## [SHORT TASK 1]
Cite the excerpt provided exactly. Begin with "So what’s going" and finish with "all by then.".

## [EXCERPT PROVIDED]
<<<<

Gray Doubt

The specter of old age is beginning to show up on my mental radar, which is strange for me. I’ve always been less ant than grasshopper (or perhaps locust) in the way I’ve led my life and my net worth shows it. So far, I’ve avoided having to worry about how to finance my retirement years by indulging in unhealthy vices. My logic was that people tend not to care about what Medicare will or won’t cover if they’ve been dead for twenty years.

As luck would have it, I’m descended from hardy peasant stock and at 44, am far healthier than I deserve to be. Unless I do something proactive like a swan dive off the Golden Gate bridge, I run a better than average chance of achieving geezerdom.

My pal Betty, being a financial journalist and therefore more adept at seeing the writing on the wall, has her bases covered. Her retirement plan will ensure that she can enjoy her dotage with all the pleasures the future will bring, including jet-powered walkers, organ replacements on demand (thanks, China!), virtual-reality pool boys, and the latest in deodorant technology to stave off that old-people smell.

And let’s not forget the medical bills. Living longer does have its drawbacks: broken hips, incontinence, cancer of the everything. Betty told me that no more than a few percent will be financially able to handle the expense on their own.

So what’s going to happen to the rest of us in my age bracket thirty years down the road? Or more to the point, what’s going to happen to me? God knows. At least I don’t have to worry about a revival of the old Eskimo tradition of setting wrinkly folk adrift on ice floes. Global warming will have melted them all by then.

>>>>

## [PROVIDED MATERIAL]
<<<<

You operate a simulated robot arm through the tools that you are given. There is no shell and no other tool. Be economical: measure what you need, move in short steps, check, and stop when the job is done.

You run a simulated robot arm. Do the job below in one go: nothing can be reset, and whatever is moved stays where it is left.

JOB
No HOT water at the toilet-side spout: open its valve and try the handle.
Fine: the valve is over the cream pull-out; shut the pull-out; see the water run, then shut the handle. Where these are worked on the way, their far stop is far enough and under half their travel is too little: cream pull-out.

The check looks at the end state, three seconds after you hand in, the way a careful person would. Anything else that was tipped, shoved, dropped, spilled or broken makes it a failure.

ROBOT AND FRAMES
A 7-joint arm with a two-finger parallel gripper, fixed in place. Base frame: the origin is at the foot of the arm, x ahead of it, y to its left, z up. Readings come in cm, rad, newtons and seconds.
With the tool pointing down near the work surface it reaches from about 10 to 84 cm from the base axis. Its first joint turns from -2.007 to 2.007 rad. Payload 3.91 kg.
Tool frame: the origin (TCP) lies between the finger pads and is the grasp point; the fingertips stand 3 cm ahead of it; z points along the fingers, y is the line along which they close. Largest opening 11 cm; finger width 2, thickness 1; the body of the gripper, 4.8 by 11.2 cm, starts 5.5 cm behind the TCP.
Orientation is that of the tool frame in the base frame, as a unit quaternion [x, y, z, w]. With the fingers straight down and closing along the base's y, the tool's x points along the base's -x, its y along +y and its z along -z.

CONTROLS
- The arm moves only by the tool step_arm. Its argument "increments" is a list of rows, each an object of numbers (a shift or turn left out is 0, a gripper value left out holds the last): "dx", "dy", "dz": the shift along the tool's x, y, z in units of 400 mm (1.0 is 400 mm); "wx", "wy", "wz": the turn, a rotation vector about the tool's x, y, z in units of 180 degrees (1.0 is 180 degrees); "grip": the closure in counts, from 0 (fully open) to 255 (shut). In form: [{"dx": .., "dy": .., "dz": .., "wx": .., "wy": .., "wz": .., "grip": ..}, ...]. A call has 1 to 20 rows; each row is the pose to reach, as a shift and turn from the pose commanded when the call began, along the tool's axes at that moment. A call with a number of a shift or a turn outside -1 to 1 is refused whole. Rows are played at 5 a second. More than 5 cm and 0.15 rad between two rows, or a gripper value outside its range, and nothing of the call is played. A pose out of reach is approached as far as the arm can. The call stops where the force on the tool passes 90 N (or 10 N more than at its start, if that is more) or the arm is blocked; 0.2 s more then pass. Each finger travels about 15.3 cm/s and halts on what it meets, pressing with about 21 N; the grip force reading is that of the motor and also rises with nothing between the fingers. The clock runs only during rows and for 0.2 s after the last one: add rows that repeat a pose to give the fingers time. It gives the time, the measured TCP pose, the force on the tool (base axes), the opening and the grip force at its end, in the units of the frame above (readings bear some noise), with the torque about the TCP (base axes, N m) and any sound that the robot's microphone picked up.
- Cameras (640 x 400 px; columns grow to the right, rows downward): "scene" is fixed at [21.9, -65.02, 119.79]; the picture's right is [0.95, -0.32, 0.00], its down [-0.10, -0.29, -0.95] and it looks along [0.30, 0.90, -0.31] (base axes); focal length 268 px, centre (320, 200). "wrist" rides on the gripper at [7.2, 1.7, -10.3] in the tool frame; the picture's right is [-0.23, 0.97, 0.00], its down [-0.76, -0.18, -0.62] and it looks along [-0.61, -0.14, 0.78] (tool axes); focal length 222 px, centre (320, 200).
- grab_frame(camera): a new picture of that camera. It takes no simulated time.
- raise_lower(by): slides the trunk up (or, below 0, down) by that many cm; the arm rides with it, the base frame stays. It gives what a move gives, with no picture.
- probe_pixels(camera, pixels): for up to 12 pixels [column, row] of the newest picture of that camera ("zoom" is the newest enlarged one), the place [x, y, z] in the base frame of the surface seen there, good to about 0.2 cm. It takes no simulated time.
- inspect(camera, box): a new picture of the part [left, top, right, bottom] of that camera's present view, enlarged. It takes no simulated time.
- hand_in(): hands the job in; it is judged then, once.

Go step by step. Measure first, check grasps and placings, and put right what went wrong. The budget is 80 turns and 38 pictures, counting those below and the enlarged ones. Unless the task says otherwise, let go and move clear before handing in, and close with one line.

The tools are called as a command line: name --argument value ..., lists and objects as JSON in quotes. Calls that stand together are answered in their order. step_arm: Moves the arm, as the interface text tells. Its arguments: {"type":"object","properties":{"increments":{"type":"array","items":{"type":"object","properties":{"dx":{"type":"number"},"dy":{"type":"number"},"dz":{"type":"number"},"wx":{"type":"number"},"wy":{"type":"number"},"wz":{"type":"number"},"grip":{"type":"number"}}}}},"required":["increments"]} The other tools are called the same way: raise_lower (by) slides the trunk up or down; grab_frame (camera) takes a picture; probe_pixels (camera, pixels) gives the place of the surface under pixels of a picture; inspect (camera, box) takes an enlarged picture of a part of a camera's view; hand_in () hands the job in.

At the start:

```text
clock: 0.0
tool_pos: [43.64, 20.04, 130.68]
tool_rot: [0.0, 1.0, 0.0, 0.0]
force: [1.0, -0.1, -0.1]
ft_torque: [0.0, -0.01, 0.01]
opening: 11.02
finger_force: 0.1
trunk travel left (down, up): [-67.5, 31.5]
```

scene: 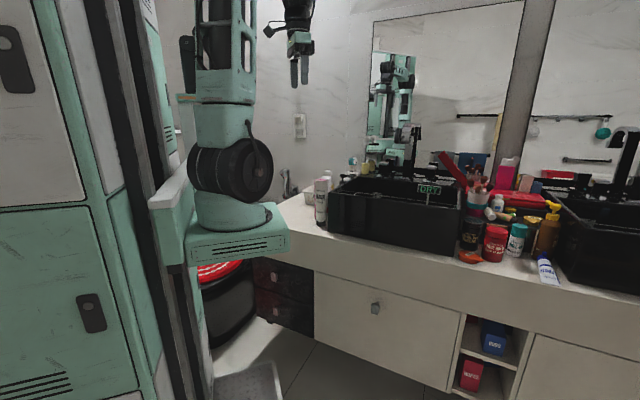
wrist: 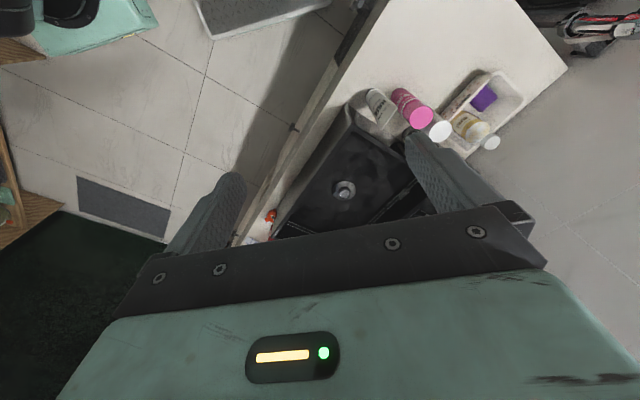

>>>>

## [SHORT TASK 2]
Among the lines above, find the one with "- probe_pixels(camera, pixels): for" and the one with "Go step by step.". Quote both and everything between them, exactly.

## [EXERCISE OUTPUT 1]
So what’s going to happen to the rest of us in my age bracket thirty years down the road? Or more to the point, what’s going to happen to me? God knows. At least I don’t have to worry about a revival of the old Eskimo tradition of setting wrinkly folk adrift on ice floes. Global warming will have melted them all by then.

## [EXERCISE OUTPUT 2]
- probe_pixels(camera, pixels): for up to 12 pixels [column, row] of the newest picture of that camera ("zoom" is the newest enlarged one), the place [x, y, z] in the base frame of the surface seen there, good to about 0.2 cm. It takes no simulated time.
- inspect(camera, box): a new picture of the part [left, top, right, bottom] of that camera's present view, enlarged. It takes no simulated time.
- hand_in(): hands the job in; it is judged then, once.

Go step by step. Measure first, check grasps and placings, and put right what went wrong. The budget is 80 turns and 38 pictures, counting those below and the enlarged ones. Unless the task says otherwise, let go and move clear before handing in, and close with one line.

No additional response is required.